The State Pensions Funding Gap: Challenges Persist – Introduction
Nevertheless, reported pension debt is expected to remain over $900 billion for state plans, which increases to more than $1 trillion when combined with the shortfalls in local pension systems, and will stay at historically high levels as a percentage of U.S. gross domestic product. State and local policymakers cannot count on investment returns over the long term to close this gap and instead need to put in place funding policies that put them on track to pay down pension debt.
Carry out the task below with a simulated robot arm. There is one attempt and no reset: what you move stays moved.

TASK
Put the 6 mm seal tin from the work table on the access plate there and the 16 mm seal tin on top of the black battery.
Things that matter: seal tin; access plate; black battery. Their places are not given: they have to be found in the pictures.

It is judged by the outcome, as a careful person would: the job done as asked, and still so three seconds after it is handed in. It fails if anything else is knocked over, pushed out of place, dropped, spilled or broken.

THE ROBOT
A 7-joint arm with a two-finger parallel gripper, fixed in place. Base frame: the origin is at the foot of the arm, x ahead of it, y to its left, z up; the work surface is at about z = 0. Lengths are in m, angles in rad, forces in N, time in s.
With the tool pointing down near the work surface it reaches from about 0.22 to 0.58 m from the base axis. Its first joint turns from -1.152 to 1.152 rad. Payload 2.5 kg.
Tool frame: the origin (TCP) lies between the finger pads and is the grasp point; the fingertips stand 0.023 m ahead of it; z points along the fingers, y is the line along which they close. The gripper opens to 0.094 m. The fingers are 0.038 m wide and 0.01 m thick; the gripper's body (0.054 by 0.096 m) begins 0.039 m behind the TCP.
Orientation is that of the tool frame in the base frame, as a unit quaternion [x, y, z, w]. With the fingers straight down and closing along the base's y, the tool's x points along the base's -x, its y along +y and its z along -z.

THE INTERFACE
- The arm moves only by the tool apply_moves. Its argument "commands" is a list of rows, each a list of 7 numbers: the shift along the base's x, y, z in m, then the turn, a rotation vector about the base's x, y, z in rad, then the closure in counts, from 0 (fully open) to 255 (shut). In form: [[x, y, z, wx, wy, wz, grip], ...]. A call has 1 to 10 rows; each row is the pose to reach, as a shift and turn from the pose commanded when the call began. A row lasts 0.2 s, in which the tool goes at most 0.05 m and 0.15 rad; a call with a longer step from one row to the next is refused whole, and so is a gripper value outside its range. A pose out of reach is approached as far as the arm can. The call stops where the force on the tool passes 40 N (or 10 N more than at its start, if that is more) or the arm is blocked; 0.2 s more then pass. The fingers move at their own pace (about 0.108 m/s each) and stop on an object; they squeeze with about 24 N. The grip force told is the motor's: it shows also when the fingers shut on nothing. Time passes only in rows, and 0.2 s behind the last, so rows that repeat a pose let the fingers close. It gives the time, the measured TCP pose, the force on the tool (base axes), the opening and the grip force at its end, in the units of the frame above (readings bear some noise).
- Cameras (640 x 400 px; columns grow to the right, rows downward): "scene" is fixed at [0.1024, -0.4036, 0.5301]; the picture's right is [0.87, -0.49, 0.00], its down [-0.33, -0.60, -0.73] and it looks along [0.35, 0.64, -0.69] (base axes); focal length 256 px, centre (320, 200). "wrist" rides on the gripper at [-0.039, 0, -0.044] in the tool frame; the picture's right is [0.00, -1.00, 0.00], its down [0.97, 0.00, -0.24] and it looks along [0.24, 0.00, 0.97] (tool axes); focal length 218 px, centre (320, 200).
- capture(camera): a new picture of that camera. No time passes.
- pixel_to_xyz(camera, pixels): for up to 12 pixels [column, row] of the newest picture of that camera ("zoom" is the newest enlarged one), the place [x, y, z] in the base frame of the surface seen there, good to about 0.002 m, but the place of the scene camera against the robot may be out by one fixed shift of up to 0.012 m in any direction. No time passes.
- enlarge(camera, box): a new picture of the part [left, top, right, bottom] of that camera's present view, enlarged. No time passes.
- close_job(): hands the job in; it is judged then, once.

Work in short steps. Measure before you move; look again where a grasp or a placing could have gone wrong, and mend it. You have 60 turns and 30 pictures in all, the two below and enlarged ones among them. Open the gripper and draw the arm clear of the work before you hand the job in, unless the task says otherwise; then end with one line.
The actuarial required contribution, or ARC, that states have disclosed has been the common metric for assessing contribution adequacy, based on a minimum standard set by government accounting rules. Using plans’ own economic and demographic assumptions, the ARC calculation includes the expected cost of benefits earned for the current year and an amount to reduce some of the unfunded liability. In 2013, state pension contributions totaled $74 billion—$18 billion short of what was needed to meet the ARC—with only 24 states setting aside at least 95 percent of the ARC they determined for themselves. Overall, states that contributed at least 95 percent of the ARC from 2003 to 2013 had retirement systems that were 75 percent funded, while those that hadn’t were funded at 68 percent. But as we describe below, ARC does not always signal true fiscal health.
The Governmental Accounting Standards Board (GASB)—an independent organization recognized by governments, the accounting industry, and the capital markets as the official source of generally accepted accounting principles for state and local governments—has established standards that will provide new information on pension funds’ health for data from June 15, 2014, on.
State Public Pensions
Pension debt is continuing to increase in many states, despite reform efforts, because of missed contributions and the continued impact of investment losses.
Four states’ experiences
Four states illustrate the limitations of the ARC and why stronger measures of contribution policies may be useful. Alabama, Arizona, Tennessee, and West Virginia all contributed on average 100 percent or more of their ARC from 2003 to 2013. Tennessee and Arizona had nearly fully funded retirement systems in 2003, with 99 percent of their liabilities matched by assets. But 10 years later, while Tennessee’s pension plans remained well-funded at 94 percent, Arizona’s had steadily declined and was just 72 percent funded.
West Virginia and Alabama started from different points in 2003: West Virginia’s pension plan ranked last in the nation, while Alabama’s was in 20th place. But over the next decade, West Virginia improved its funding ratio from 40 percent to 67 percent and moved to the middle of the 50-state ranking. Meanwhile, Alabama’s ratio dropped from 93 percent to 66 percent, with 10 states outpacing it. (See Figure 1.)
Changes to pension funding ratios are the result of multiple factors, including investment returns, benefit or cost of living modifications, adjustments to actuarial assumptions, and contribution levels. However, the differing results in the four states that are used as examples here can in part be attributed to how they adopted minimum funding standards that allowed debts to grow over time. Many state plans have stretched out their schedules to pay down their pension debts to the maximum time-frame allowable under the ARC disclosure standard and refinance each year following a funding method called 30-year open amortization. This is similar to the negative amortization loans some homeowners used in the run-up to the financial crisis. Initial payments on those loans failed to pay down any principal, and homeowners fell deeper into debt as a result.